Proteins evolve within complex biophysical constraints. Natural selection promotes the survival of the fittest organisms. Therefore, protein variants that decrease organismal fitness are likely to go extinct along with the strains that bare them. However selection is not destiny and the stringency of selection is not infinite. Rather, it is tuned by the number of organisms in an evolving population. Counteracting selection is the pressure of random mutations and luck; evolution is stochastic, and the fittest organisms do not always survive and reproduce. Randomly arising mutations can affect proteins in numerous ways. They can destabilize them, abolish catalytic activity, or change their intracellular abundance, and each of these can have a profound effect on fitness. Selection for stability is the most pervasive biophysical evolutionary pressure on globular proteins because these proteins are inactive and may form toxic aggregates when unfolded. In this dissertation, we examine the role of selection for folding stability in the pace of protein structure evolution. We find that the rate of structure evolution with respect to sequence divergence is slower for stable proteins than for their unstable counterparts. This observation can be explained with a simple analytical model that treats structure evolution as an activated process. We carried out simulations of model proteins to test the assumptions of the model and examine the mechanisms of protein structure evolution. Next, we lifted the assumption that evolution occurred under stability selection. Instead, protein data was visualized directly to interrogate the functional constrains under which proteins evolve. The overall strength of these constraints was manifested in the rate of protein sequence evolution, a quantity that can be calculated from genomic data.
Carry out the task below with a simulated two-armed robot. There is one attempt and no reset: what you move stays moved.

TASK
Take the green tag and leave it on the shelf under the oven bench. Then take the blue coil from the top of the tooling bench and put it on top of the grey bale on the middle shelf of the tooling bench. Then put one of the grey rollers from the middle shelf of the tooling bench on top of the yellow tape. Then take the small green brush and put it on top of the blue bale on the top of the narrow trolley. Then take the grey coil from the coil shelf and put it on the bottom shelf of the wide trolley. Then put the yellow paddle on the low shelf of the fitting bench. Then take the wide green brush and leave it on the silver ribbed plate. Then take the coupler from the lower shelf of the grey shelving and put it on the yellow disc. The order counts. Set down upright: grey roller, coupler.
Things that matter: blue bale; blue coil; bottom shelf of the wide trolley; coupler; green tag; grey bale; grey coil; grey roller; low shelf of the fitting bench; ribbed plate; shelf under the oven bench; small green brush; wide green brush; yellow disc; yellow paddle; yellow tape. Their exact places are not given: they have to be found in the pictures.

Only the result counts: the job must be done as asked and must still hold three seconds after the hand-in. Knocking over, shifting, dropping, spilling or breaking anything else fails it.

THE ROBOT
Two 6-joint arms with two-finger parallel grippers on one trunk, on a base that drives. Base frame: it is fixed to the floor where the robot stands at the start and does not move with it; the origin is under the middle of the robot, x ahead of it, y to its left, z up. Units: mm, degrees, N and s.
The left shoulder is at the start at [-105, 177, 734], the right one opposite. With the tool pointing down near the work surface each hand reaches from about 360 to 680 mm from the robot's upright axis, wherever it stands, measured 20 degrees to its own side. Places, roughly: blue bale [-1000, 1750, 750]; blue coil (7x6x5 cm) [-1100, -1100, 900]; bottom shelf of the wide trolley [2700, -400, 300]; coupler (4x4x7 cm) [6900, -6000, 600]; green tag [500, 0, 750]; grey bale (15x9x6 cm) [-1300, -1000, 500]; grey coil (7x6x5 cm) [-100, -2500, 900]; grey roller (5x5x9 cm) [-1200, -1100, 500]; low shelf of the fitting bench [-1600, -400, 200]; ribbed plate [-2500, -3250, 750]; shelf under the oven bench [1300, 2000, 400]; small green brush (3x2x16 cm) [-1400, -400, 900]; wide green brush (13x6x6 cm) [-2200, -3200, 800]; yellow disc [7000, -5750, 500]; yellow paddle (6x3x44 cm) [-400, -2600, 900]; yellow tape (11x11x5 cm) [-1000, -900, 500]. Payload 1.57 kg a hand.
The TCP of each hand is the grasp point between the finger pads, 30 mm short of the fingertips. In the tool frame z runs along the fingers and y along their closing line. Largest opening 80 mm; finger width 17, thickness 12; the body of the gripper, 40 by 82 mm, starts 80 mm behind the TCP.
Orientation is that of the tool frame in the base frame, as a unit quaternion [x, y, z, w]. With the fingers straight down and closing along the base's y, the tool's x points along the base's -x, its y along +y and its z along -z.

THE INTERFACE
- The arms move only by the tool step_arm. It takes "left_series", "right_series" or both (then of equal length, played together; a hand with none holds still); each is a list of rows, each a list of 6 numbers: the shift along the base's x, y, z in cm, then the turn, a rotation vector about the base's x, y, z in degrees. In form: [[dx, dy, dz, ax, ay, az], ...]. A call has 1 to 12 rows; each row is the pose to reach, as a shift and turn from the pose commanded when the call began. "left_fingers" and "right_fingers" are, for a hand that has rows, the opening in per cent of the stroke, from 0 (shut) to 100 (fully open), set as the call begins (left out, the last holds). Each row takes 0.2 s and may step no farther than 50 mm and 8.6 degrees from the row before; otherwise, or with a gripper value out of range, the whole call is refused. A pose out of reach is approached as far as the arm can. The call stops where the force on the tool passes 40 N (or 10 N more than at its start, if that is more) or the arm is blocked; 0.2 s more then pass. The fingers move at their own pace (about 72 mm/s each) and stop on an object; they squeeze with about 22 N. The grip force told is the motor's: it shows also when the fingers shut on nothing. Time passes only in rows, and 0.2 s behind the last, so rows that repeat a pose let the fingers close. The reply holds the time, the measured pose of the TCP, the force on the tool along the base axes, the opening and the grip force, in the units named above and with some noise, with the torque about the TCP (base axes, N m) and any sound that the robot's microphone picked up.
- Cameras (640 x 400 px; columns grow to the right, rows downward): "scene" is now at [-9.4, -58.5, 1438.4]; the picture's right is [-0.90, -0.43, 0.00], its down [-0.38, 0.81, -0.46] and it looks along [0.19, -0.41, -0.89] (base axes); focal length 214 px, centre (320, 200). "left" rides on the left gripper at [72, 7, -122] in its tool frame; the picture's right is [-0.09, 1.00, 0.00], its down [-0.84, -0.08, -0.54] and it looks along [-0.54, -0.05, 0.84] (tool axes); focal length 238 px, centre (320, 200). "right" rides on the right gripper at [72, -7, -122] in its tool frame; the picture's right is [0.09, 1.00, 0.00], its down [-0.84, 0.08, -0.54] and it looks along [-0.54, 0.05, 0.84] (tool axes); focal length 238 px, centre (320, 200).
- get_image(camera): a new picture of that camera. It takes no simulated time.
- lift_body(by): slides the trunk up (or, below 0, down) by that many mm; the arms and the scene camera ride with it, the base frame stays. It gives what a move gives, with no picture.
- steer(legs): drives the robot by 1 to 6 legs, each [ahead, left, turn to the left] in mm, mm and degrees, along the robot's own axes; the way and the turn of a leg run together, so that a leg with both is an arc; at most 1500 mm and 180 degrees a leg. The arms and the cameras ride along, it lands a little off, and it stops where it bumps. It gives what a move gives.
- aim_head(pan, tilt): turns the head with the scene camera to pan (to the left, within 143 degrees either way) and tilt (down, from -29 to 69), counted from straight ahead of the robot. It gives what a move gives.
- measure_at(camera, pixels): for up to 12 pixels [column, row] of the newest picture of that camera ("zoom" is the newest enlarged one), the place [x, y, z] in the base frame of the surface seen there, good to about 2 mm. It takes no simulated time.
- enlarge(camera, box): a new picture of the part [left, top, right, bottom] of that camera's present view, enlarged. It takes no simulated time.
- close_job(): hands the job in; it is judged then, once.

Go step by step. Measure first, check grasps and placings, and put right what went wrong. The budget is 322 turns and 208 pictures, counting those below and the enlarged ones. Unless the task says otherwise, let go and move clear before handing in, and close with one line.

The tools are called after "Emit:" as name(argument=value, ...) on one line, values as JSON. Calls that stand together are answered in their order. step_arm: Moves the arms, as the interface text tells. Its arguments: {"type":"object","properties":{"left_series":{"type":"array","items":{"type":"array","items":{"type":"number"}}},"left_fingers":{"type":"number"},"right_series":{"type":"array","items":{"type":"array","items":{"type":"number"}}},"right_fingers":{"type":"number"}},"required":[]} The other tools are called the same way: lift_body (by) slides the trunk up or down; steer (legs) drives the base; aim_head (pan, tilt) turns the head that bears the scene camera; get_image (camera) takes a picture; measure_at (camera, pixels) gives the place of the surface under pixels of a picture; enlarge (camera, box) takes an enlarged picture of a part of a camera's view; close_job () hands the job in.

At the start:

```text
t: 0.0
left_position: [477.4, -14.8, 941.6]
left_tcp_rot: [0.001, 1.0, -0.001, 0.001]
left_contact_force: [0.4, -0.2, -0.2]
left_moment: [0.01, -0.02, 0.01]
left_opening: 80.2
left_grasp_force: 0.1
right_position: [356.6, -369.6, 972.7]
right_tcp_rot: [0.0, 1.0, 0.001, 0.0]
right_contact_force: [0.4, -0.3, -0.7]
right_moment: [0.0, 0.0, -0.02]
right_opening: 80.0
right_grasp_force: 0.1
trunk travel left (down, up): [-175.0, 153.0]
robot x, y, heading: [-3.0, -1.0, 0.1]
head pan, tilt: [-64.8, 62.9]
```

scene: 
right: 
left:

To facilitate interactive interrogation of the dataset, based on the yeast and E. coli proteomes, we developed a data visualization tool called ProteomeVis. Using this tool, users can observe correlations among protein properties and their sequence evolution rates as well as compare the sequences and structures of proteins in each proteome. We conceive of ProteomeVis as a versatile hypothesis generator that users can use as a launching point for further investigation.